** START Collected data **

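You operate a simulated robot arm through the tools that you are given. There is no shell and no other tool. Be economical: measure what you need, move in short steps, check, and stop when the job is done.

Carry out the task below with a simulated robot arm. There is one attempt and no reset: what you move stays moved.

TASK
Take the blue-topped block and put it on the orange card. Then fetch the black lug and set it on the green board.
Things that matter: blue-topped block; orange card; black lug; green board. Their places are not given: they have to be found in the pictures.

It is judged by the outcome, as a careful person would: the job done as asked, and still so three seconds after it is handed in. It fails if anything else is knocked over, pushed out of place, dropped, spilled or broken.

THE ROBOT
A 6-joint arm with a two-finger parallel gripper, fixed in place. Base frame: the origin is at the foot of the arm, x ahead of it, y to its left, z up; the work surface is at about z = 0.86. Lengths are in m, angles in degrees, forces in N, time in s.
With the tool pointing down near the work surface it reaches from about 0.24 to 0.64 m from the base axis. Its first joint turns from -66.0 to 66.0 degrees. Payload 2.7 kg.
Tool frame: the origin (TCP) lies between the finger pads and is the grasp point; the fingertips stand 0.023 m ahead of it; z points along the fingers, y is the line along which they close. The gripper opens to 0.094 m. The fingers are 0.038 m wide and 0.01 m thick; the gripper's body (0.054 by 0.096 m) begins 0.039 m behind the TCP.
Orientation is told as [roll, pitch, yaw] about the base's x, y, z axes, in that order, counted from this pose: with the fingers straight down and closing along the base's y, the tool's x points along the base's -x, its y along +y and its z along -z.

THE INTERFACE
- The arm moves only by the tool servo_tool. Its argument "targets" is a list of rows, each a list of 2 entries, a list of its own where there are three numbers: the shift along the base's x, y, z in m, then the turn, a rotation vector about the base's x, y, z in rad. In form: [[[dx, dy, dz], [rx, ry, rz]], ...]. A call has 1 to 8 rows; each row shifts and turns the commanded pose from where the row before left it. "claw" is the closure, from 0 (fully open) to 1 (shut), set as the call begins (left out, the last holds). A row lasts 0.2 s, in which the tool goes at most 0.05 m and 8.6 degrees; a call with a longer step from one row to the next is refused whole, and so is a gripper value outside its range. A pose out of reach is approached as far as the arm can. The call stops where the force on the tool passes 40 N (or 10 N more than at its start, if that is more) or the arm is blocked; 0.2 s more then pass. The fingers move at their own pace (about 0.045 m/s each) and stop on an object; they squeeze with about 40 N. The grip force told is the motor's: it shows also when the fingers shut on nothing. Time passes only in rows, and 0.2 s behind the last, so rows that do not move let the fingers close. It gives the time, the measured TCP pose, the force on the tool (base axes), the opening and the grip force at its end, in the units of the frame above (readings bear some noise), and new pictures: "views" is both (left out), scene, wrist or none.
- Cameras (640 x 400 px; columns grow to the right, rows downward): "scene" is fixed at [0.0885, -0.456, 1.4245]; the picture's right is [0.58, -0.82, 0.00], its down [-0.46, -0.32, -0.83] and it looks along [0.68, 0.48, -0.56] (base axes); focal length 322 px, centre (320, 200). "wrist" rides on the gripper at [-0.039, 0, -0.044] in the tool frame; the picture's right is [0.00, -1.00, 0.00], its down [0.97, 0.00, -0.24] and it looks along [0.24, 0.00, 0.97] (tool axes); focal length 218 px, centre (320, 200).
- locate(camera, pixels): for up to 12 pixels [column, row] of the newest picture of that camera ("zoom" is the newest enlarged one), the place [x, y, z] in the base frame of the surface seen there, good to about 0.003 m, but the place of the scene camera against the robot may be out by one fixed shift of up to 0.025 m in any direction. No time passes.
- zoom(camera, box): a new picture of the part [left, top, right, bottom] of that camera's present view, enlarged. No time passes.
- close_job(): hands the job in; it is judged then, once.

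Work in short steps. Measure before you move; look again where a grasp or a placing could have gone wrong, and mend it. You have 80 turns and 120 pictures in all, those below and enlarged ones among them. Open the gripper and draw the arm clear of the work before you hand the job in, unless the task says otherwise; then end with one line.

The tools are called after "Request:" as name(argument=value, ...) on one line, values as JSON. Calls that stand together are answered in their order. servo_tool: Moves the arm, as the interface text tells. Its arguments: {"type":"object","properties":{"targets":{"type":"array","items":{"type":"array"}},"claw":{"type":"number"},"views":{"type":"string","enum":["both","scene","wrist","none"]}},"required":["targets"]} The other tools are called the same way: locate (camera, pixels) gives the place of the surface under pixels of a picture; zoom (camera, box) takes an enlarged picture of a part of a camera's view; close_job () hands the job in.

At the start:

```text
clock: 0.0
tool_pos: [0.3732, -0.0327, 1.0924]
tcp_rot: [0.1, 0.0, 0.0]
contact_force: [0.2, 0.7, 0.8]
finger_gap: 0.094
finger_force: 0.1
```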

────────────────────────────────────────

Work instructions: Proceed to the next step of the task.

** END Collected data **

Work instructions:
A. Provide the original wording of the selected text from "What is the" as far as "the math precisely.".
B. Write what comes next in the selected text.

** START Selected text **

Warehouse Location Problem

A Practical Guide with Python

What is the Warehouse Location Problem?

The Warehouse Location Problem (also called the Facility Location Problem) is a classic combinatorial optimization problem in operations research. The core question is:

Given a set of potential warehouse sites and a set of customers, where should we open warehouses to minimize total cost?

The total cost consists of two components:

  1. Fixed opening cost — the cost to open a warehouse at a given site
  2. Transportation cost — the cost to ship goods from a warehouse to each customer

Problem Formulation

Let’s define the math precisely.

** END Selected text **

Final results:
A.
What is the Warehouse Location Problem?

The Warehouse Location Problem (also called the Facility Location Problem) is a classic combinatorial optimization problem in operations research. The core question is:

Given a set of potential warehouse sites and a set of customers, where should we open warehouses to minimize total cost?

The total cost consists of two components:

  1. Fixed opening cost — the cost to open a warehouse at a given site
  2. Transportation cost — the cost to ship goods from a warehouse to each customer

Problem Formulation

Let’s define the math precisely.

B.
Sets:

  • $I$ = set of potential warehouse locations ${1, 2, \ldots, m}$
  • $J$ = set of customers ${1, 2, \ldots, n}$

Parameters:

  • $f_i$ = fixed cost of opening warehouse $i$
  • $c_{ij}$ = transportation cost from warehouse $i$ to customer $j$
  • $d_j$ = demand of customer $j$

Decision Variables:

  • $y_i \in {0, 1}$ — 1 if warehouse $i$ is opened, 0 otherwise
  • $x_{ij} \in {0, 1}$ — 1 if customer $j$ is assigned to warehouse $i$

Objective Function (Minimize):

$$\text{Minimize} \quad \sum_{i \in I} f_i y_i + \sum_{i \in I} \sum_{j \in J} c_{ij} d_j x_{ij}$$

Constraints:

$$\sum_{i \in I} x_{ij} = 1 \quad \forall j \in J \quad \text{(each customer assigned to exactly one warehouse)}$$

$$x_{ij} \leq y_i \quad \forall i \in I, j \in J \quad \text{(can only assign to open warehouse)}$$

$$y_i \in {0,1}, \quad x_{ij} \in {0,1}$$

Concrete Example Setup

We’ll solve a realistic instance:

  • 10 potential warehouse locations scattered across a 100×100 grid
  • 30 customers with varying demands
  • Fixed costs differ per site (reflecting land/construction differences)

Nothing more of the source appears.